Personally, I would rather keep it the way it is now. (although some axemen being spearmen is kind of odd ;) )
 
I still think swords should require metal to build, but be given a bonus to make up for that.
 
Why should there be a change, I must reiterate? The status quo is fine, and none of the suggestions are necessarily for the better.
 
Anybody played Fire Emblem? In that game, swords beat axes, axes beat spears and spears beat swords.

Every unit could get a "Axe" or "Sword" promotion that gives a minor bonus against the weapon type it's good against.

I know, stupid idea.

W00T for FE (best game ever), but it then makes civs with swords automatically better than those with axes, which is not good. If there were separate units for swords, axes, and spears, then maybe... but that would be a lot more artwork and programming for little effect.

One this I'd like to say about axes vs swords is about the elohim... if they capture a city from a civ that has swords, the swords are vanilla civ swords. I personally think the cities should build their own units (so a bannor city would build bannor axemen and not elohim spear/axemen). Currently that only happens for civs with races (meaning ljos swords look like ljos swords and not svart swords).
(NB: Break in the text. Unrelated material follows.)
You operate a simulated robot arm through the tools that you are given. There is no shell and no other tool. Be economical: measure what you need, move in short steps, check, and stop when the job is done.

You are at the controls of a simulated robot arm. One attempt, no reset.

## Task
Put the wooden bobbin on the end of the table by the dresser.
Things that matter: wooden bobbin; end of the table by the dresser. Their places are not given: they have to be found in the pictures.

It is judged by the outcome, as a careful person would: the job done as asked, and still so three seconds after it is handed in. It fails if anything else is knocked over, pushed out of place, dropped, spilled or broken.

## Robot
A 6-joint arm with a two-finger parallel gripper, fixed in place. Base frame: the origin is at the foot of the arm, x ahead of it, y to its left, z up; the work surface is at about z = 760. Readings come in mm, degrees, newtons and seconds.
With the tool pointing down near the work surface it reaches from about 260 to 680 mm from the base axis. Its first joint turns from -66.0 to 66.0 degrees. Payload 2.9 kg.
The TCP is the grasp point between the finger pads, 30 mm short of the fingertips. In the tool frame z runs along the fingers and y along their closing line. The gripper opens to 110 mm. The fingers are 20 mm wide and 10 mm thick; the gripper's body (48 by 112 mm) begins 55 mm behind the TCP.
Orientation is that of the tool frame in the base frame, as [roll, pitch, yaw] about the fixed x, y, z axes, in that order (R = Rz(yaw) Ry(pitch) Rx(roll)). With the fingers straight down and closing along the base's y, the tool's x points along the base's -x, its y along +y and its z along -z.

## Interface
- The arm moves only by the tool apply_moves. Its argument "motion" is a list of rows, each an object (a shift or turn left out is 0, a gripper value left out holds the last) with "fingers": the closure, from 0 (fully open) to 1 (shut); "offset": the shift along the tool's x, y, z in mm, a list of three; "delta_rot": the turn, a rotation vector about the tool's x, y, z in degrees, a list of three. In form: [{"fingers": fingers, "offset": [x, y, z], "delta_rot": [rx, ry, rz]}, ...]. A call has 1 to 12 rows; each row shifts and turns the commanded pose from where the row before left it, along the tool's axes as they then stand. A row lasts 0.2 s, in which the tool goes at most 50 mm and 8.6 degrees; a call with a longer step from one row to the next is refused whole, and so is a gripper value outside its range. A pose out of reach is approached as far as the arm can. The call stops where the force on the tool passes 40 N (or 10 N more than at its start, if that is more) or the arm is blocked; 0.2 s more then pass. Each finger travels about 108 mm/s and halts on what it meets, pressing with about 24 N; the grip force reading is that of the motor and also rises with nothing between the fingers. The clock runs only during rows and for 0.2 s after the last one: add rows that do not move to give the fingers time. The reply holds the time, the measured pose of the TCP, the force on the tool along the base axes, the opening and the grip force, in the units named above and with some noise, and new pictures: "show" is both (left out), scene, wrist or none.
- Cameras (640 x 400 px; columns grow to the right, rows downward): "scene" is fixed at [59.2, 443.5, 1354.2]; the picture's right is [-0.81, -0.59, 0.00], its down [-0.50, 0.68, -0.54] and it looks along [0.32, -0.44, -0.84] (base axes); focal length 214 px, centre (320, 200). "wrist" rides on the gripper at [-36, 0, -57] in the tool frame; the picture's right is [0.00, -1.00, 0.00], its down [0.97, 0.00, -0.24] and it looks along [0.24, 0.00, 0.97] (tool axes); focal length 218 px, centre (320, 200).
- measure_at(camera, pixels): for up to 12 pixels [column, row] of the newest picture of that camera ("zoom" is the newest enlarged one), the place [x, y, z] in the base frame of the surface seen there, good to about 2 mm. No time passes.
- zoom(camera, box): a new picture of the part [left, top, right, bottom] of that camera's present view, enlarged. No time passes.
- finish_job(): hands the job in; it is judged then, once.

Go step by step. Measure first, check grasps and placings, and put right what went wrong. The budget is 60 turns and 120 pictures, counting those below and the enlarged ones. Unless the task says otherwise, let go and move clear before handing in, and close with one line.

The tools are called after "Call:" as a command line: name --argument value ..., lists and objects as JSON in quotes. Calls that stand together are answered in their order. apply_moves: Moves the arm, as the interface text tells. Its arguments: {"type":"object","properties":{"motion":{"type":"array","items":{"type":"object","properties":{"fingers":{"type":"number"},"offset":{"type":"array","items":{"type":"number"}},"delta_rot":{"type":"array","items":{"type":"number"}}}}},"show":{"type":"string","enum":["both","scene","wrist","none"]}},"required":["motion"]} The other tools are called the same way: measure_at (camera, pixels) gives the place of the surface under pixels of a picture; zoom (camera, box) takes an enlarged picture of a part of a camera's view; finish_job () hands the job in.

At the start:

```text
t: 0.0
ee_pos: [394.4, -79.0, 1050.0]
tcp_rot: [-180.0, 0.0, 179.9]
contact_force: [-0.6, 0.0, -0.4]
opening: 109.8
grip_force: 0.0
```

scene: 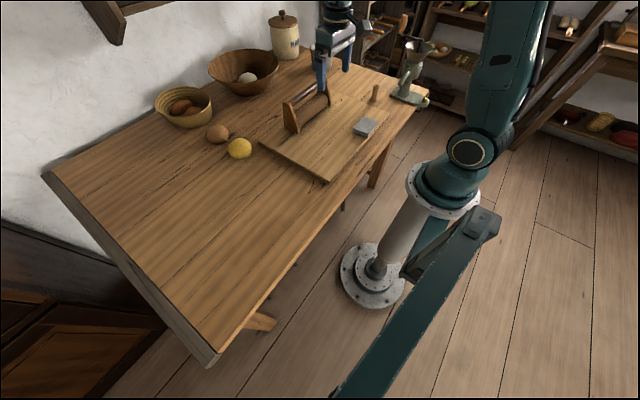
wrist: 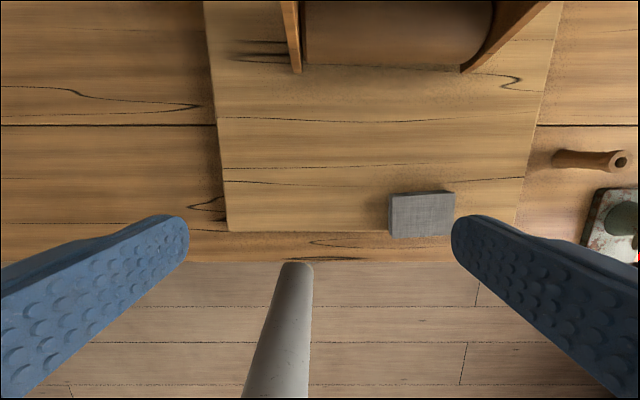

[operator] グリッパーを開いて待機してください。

Just my 2 cents.
 
Would be quite interesting is if its civpedia said fighter and mentioned swords, axes, and spearmen, however IN GAME the names were the respective swords (civilized), axes (barbaric), and spearmen (Elohim). This might could be connected to making tolerant work better .... ^_^
 
it was a generalization >_> .... and actually, the grigori unit art is filled with uncivilized rabble. As you know, they have no official organization, and so therefore ARE rabble when you think about it, which can be connected to barbarism. But yes, philosophically the Grigori are highly sophisticated.

anyways, you are focusing on the most petty point of the article.
 
Don't accuse the Dwarves of barbarism either.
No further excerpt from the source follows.